Se habituaron a ellos, del mismo modo que hoy en día estamos también acostumbrados a encontrarnos quizá a un fraile franciscano por la calle en nuestro día a día. Bien o mal acogidos, predicaban con el fervor de los neófitos y su fe obraba en profundidad. Fueron profetas de un mundo nuevo en el que el rechazo a las riquezas y la pasión por el Evangelio cambiaban la vida y traían felicidad a todos. Los nuevos frailes iban de dos en dos por las calles, uno detrás de otro, y eran los mismos cuyos pasos oyó un día san Francisco en una visión profética. No me resultó difícil pensar en esta visión precisamente el verano pasado cuando, encontrándome en «San Francisco» (EE.UU.), recordé cómo en 1769 fray Junípero Serra partió en su viaje hacia la alta California, en la bahía de San Diego, donde fundó la primera de sus famosas misiones californianas, Loreto, la capital de la baja y la alta California, rodeada, en lo sucesivo, por ciudades con nombres «franciscanos»: San Diego, Los Ángeles, San Francisco, Sacramento, etcétera.
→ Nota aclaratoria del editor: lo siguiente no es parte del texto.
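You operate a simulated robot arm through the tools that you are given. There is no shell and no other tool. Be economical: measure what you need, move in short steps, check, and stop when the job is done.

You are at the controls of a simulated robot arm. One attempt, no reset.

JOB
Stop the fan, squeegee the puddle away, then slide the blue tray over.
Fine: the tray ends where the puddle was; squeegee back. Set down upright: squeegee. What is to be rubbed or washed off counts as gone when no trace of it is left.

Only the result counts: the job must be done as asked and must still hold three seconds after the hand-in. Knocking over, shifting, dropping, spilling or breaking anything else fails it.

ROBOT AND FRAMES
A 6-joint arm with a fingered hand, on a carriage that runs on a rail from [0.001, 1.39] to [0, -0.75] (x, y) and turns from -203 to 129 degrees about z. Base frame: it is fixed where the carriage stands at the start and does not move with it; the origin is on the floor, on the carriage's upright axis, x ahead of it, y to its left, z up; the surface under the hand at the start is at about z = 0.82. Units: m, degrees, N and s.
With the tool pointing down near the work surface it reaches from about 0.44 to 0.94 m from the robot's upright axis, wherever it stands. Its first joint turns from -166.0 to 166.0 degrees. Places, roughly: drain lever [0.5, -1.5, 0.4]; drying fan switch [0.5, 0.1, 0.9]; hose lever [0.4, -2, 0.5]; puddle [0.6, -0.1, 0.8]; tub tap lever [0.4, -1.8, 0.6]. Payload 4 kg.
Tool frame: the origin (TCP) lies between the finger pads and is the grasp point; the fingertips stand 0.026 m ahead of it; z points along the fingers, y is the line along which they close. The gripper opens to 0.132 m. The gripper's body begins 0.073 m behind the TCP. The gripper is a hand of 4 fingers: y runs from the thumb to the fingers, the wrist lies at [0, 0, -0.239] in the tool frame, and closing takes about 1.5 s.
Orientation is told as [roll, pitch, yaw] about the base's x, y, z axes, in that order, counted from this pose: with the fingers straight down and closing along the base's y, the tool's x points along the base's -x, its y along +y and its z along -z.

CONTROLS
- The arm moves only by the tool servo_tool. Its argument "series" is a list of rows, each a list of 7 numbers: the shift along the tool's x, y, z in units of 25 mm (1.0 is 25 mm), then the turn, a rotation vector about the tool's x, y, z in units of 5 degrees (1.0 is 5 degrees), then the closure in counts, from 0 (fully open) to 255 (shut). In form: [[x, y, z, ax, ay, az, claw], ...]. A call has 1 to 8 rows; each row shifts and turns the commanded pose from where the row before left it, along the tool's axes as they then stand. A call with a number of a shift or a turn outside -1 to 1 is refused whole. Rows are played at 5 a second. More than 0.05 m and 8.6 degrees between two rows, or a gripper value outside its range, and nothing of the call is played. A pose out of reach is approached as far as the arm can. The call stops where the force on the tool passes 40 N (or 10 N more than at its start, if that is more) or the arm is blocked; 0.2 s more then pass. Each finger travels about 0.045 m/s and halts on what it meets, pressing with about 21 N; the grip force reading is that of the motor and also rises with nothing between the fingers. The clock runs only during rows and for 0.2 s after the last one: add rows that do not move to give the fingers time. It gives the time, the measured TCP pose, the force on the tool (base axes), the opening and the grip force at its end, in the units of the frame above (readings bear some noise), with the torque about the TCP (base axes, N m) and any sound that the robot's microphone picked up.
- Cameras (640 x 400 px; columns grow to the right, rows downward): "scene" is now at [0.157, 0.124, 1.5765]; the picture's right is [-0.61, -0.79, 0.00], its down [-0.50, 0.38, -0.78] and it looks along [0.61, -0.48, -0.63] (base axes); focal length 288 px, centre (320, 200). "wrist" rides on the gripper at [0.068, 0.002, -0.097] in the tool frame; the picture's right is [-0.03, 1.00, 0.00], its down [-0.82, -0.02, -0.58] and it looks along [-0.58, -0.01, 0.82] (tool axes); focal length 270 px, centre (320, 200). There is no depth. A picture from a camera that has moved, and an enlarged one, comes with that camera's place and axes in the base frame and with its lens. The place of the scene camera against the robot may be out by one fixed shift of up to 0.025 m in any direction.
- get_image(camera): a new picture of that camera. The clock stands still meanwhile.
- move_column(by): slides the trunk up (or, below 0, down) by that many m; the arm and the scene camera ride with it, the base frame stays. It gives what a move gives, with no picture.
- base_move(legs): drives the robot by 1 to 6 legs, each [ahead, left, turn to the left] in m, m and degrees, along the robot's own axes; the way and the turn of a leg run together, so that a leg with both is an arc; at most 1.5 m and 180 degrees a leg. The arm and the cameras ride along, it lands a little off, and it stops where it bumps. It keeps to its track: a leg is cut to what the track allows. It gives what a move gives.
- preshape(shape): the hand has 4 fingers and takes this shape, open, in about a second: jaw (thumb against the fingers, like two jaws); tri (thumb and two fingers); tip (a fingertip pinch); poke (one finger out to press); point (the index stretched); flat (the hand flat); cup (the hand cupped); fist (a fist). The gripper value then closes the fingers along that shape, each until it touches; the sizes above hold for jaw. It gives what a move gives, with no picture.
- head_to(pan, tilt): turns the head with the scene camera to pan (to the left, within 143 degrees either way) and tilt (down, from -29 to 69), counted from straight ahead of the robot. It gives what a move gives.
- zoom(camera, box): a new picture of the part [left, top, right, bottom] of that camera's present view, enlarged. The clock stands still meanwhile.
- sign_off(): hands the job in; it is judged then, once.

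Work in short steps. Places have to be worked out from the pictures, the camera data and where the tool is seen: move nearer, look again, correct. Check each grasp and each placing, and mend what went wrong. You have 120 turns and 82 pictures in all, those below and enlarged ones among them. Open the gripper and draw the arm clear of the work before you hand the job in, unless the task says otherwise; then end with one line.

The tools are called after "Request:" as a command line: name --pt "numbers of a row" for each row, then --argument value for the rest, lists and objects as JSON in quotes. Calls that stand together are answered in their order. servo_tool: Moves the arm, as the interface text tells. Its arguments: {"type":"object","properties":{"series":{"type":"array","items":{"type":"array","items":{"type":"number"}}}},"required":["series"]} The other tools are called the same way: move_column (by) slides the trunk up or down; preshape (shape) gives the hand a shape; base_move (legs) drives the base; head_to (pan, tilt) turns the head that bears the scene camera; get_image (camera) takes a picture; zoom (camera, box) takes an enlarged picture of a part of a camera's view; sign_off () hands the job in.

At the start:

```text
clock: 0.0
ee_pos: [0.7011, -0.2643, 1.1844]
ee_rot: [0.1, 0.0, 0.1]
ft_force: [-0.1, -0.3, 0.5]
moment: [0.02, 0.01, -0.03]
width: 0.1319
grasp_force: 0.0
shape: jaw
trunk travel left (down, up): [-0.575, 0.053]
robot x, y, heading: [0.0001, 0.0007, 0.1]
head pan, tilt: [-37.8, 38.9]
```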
Aquellos comienzos del franciscanismo, hace ya ocho siglos, con su apariencia de dulce anarquía, deben dejar paso a una Orden. Cada año, Francisco veía cómo se duplicaba el número de frailes llegados desde todos los confines de la tierra, algunos de los cuales estaban destinados a desempeñar un papel importante en una de las mayores aventuras cristianas. Más sensibles que los hombres a la llamada mística, las mujeres buscaron en San Damián la paz interior, amenazada por el desorden de un mundo abocado a la violencia. La luz de san Francisco se extendió, así, hacia los primeros conventos de monjas clarisas, fuertemente atraídas por la vida contemplativa de Cristo. Un canto de dicha alzada al cielo también por todos aquellos otros seguidores, hombres y mujeres, que, incluso no vistiendo el sayo, seguían deseando a lo largo de los siglos vivir el espíritu de Francisco, los futuros «terciarios franciscanos», movimiento laical que aún hoy sigue siendo el más difundido y más capilar de la Iglesia católica. Aquellos comienzos fueron un momento destinado a no volver a repetirse nunca por completo. El mismo flechazo, en efecto, no se produce dos veces. Veamos por qué…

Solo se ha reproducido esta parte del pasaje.